> _Written request_: Provide the full wording of the document excerpt, which begins "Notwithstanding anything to".

-- START OF Raw data --

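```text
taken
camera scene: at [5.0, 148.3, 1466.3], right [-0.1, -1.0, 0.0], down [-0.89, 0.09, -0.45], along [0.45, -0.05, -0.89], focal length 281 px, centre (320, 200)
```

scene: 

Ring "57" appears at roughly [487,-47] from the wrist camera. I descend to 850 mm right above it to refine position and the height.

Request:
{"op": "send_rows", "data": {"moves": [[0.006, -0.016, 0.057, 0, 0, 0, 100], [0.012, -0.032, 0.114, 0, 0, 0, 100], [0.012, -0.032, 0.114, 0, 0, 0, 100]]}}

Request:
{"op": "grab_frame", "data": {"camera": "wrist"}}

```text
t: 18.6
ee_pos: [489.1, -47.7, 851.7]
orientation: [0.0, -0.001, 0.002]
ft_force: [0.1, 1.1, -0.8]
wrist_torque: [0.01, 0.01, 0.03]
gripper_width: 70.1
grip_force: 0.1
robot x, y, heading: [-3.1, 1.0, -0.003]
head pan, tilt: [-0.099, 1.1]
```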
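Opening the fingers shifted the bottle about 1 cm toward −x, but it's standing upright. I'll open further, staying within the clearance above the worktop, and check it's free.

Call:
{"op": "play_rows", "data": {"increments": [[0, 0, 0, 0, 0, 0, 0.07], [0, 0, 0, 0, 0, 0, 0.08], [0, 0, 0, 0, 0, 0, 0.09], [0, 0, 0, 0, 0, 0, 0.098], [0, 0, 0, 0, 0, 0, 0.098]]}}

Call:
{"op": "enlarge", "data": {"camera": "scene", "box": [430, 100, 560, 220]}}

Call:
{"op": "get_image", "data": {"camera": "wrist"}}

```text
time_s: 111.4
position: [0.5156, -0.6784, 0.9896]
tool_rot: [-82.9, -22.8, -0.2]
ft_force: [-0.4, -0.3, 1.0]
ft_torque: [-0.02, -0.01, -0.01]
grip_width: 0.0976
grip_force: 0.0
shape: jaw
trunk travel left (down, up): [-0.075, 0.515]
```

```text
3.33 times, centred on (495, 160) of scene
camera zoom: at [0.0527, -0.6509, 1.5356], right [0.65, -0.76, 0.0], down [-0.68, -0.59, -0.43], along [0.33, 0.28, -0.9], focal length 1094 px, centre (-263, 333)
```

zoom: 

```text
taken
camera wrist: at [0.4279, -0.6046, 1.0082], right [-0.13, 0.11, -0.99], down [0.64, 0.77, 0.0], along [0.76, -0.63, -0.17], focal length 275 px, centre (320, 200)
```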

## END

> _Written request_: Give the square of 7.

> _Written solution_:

-- END OF Raw data --
-- START OF Document excerpt --

Notwithstanding anything to the contrary contained herein, Landlord agrees that the Tenant shall not be responsible for, and Landlord shall hold Tenant harmless against any costs of cleanup or removal arising from or associated with any hazardous material existing in, on or throughout Premises, as of the date Tenant occupies the premises pursuant to the terms of this Lease.

Tenant shall not do or permit anything to be done in or about the Premises or bring or keep anything therein which will in any way increase the existing rate or affect any fire or other insurance upon the Building of any of its contents, or cause cancellation of Insurance Policy covering the Building or any part thereof of any of its contents.

Tenant shall not do or permit anything to be done in or about the Premises to be used for any improper, immoral, unlawful, or objectionable purpose.  Tenant shall not commit or suffer to be committed any waste in or upon the Premises.  Tenant shall not place upon or install in windows or other openings or exterior sides of doors or walls of the Premises any signs, symbols, drapes or other materials without written consent of the Landlord.

-- END OF Document excerpt --

> _Written solution_:
Notwithstanding anything to the contrary contained herein, Landlord agrees that the Tenant shall not be responsible for, and Landlord shall hold Tenant harmless against any costs of cleanup or removal arising from or associated with any hazardous material existing in, on or throughout Premises, as of the date Tenant occupies the premises pursuant to the terms of this Lease.

Tenant shall not do or permit anything to be done in or about the Premises or bring or keep anything therein which will in any way increase the existing rate or affect any fire or other insurance upon the Building of any of its contents, or cause cancellation of Insurance Policy covering the Building or any part thereof of any of its contents.

Tenant shall not do or permit anything to be done in or about the Premises to be used for any improper, immoral, unlawful, or objectionable purpose.  Tenant shall not commit or suffer to be committed any waste in or upon the Premises.  Tenant shall not place upon or install in windows or other openings or exterior sides of doors or walls of the Premises any signs, symbols, drapes or other materials without written consent of the Landlord.